Durante estes poucos segundos, ficção e realidade se fundiram, ou se misturaram. Em contraste com as imagens fatuais, próximas ao real (as estrelas flagradas com seus celulares à mão, interagindo alegremente pelos cantos) e aquelas de natureza protocolar, e portanto ensaiada, ficcionalizada (os discursos lidos, a emoção inesperada dos vencedores mais previsíveis), a agressão constituiu um raro ponto de ruptura da fronteira entre linguagens. O aspecto explicativo de um evento audiovisual deste porte (é preciso que o telespectador compreenda exatamente o que ocorre, com quem, e quando) se perde. Desta vez, houve tensão e indefinição. 

Em outras palavras, a festa de revelações e esclarecimentos (“E o Oscar vai para…”) adquiriu um mistério próprio, algo que a luz mal agenciada sobre os dois atores acabou por acentuar. O interesse profundo da mídia por um evento de coluna social reforça a dificuldade da antiquada Academia em gerar interesse pelos filmes e artistas que divulga. Alguns disseram que o tapa finalmente tornou o Oscar relevante, alavancando a audiência e as menções em redes sociais. Pelo contrário, este momento selou a crise identitária de uma premiação onde o cinema foi rebaixado, de coadjuvante a figurante. 

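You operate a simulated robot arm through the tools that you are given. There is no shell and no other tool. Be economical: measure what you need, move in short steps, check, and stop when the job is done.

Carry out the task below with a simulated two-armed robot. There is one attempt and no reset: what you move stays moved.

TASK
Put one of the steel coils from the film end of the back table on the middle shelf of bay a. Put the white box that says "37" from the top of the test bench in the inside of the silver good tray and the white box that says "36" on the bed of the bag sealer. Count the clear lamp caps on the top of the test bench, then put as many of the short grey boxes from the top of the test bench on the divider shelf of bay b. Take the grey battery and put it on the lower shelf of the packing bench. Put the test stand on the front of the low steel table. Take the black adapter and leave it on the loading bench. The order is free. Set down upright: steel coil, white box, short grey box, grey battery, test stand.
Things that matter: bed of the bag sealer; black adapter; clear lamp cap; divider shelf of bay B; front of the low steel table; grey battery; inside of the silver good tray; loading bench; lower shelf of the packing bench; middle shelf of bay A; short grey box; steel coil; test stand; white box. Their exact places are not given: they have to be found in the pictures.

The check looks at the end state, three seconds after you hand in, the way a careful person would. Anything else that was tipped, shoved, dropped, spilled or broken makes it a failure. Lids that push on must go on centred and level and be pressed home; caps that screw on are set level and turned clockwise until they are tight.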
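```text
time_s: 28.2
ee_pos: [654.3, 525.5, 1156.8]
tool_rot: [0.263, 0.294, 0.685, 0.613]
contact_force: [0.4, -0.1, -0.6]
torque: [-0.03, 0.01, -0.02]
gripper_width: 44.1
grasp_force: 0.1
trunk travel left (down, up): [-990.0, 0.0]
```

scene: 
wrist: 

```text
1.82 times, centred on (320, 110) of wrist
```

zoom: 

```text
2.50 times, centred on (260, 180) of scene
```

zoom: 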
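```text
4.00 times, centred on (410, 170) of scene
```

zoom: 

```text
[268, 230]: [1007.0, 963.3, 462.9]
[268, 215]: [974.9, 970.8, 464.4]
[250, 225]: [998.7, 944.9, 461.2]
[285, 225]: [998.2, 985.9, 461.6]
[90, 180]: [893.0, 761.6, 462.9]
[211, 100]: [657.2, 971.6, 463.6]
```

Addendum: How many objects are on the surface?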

Prêmios importantes foram retirados da cerimônia ao vivo, novas apresentações musicais foram criadas, intervenções cômicas constrangedoras se multiplicaram, e o segmento in memoriam recebeu tratamento de um instante divertido. O Oscar se esforçou para tornar seus filmes dignos da cultura pop, mas foi superado por um insert de descontrole emocional. Este seria o equivalente de um drama bem-intencionado cujas atenções se concentrar no youtuber convidado para uma ponta constrangedora, mas capaz de garantir ingressos. Os atores profissionais se perderam, e o cinema, também. Alguém se lembrará, daqui a um ano, do vencedor de melhor filme em 2022?